■ Set exercise 1 ■
Type the excerpted text over again with no edits.

■ Excerpted text ■
::::::
Hong Kong is one of the safest places in the world, made so not just by the governing bodies, but by each and every citizen of this city. Law enforcement has to be a combined effort of the society as well as the government, says Suveera, in her weekly column, exclusively for Different Truths.
I have often wondered what if I left Hong Kong and moved back to India, what is the one thing that I shall miss the most. Is it the first world lifestyle? I ask myself. No, as money can buy you the best lifestyle in India. Perhaps even a shade better than here. Is it the efficiency and smooth functioning of this city? No, as I have grown up with power cuts and traffic jams, so they wouldn’t bother me too much. When I dig deeper, I realise it would have to be the sense of safety that Hong Kong provides.
Hong Kong is one of the safest places in the world, made so not just by the governing bodies, but by each and every citizen of this city. Law enforcement has to be a combined effort of the society as well as the government. The crime rates here are very low. One would feel secure walking out alone at any time of the night or day. I would like to believe that it is because of the efforts are taken for the prevention of crime. There are closed circuit televisions cameras everywhere. Nothing goes unnoticed. There are proper signs for road safety and traffic rules, and more often than not people follow them. Human life is valued above all, and there is no complacency as far as safety is concerned.
Recently, I happened to be at my daughter’s school when the fire alarm sounded! After the initial panic and chaos of a few seconds, it was very impressive to see how everyone knew just what their job was in case of an emergency like this. Within seconds the students were out in the open area with their respective teachers doing a headcount. Meanwhile, someone was doing a separate headcount for the staff, making sure that no one was left behind. While all this was working like in a symphony, two fire engines had already arrived sirens blazing. The uniformed firefighters, taking a round of the campus, checking every corner of the premises, to rule out the fire.
::::::
■ Source excerpt ■
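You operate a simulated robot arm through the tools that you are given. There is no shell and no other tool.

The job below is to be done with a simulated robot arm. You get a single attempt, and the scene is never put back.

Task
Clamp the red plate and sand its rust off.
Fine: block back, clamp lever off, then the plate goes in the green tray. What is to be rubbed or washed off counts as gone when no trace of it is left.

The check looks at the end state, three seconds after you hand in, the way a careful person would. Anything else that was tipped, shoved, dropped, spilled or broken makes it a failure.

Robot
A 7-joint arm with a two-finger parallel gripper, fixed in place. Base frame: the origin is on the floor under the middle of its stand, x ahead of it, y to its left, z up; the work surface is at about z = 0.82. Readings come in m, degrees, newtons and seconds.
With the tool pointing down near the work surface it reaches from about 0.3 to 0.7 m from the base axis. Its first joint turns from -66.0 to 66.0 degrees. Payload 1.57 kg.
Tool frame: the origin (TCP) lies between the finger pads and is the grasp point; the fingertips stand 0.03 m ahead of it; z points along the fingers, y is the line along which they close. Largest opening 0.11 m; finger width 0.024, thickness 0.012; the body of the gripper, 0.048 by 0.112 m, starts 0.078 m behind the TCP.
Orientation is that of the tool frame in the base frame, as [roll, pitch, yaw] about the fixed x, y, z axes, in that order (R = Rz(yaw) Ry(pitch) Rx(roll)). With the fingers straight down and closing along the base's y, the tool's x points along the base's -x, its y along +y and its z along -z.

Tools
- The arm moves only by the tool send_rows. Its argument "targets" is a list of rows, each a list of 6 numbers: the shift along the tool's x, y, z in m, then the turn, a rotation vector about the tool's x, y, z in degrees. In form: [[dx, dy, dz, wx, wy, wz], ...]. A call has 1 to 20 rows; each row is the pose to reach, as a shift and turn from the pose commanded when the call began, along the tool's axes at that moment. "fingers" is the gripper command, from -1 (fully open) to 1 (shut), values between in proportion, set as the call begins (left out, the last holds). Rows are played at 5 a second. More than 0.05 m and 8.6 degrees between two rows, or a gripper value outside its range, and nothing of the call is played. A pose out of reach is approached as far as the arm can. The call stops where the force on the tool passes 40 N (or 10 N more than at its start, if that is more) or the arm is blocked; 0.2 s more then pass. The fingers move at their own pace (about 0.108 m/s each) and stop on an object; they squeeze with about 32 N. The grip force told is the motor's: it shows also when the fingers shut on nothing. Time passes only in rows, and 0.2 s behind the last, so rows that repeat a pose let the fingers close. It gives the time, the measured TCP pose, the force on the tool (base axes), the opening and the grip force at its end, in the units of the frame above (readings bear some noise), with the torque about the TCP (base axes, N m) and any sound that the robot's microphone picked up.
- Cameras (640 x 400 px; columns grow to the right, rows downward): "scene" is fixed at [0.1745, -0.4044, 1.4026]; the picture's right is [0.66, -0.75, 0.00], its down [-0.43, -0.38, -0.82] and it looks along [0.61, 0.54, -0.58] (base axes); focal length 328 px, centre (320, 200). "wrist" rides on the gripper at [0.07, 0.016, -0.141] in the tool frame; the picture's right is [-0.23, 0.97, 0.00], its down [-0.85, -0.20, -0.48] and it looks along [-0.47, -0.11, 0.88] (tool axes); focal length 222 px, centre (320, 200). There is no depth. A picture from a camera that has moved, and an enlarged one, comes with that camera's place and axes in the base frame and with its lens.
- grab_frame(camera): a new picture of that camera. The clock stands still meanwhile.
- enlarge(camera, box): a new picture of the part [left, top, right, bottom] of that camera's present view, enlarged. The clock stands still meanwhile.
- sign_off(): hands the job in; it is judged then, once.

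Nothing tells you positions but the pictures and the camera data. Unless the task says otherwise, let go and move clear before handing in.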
::::::
■ Set exercise 2 ■
Everything from the line containing "The check looks" down to the line containing "With the tool" should be repeated exactly, with both end lines kept and no other lines added.

■ Correct answer 1 ■
Hong Kong is one of the safest places in the world, made so not just by the governing bodies, but by each and every citizen of this city. Law enforcement has to be a combined effort of the society as well as the government, says Suveera, in her weekly column, exclusively for Different Truths.
I have often wondered what if I left Hong Kong and moved back to India, what is the one thing that I shall miss the most. Is it the first world lifestyle? I ask myself. No, as money can buy you the best lifestyle in India. Perhaps even a shade better than here. Is it the efficiency and smooth functioning of this city? No, as I have grown up with power cuts and traffic jams, so they wouldn’t bother me too much. When I dig deeper, I realise it would have to be the sense of safety that Hong Kong provides.
Hong Kong is one of the safest places in the world, made so not just by the governing bodies, but by each and every citizen of this city. Law enforcement has to be a combined effort of the society as well as the government. The crime rates here are very low. One would feel secure walking out alone at any time of the night or day. I would like to believe that it is because of the efforts are taken for the prevention of crime. There are closed circuit televisions cameras everywhere. Nothing goes unnoticed. There are proper signs for road safety and traffic rules, and more often than not people follow them. Human life is valued above all, and there is no complacency as far as safety is concerned.
Recently, I happened to be at my daughter’s school when the fire alarm sounded! After the initial panic and chaos of a few seconds, it was very impressive to see how everyone knew just what their job was in case of an emergency like this. Within seconds the students were out in the open area with their respective teachers doing a headcount. Meanwhile, someone was doing a separate headcount for the staff, making sure that no one was left behind. While all this was working like in a symphony, two fire engines had already arrived sirens blazing. The uniformed firefighters, taking a round of the campus, checking every corner of the premises, to rule out the fire.

■ Correct answer 2 ■
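The check looks at the end state, three seconds after you hand in, the way a careful person would. Anything else that was tipped, shoved, dropped, spilled or broken makes it a failure.

Robot
A 7-joint arm with a two-finger parallel gripper, fixed in place. Base frame: the origin is on the floor under the middle of its stand, x ahead of it, y to its left, z up; the work surface is at about z = 0.82. Readings come in m, degrees, newtons and seconds.
With the tool pointing down near the work surface it reaches from about 0.3 to 0.7 m from the base axis. Its first joint turns from -66.0 to 66.0 degrees. Payload 1.57 kg.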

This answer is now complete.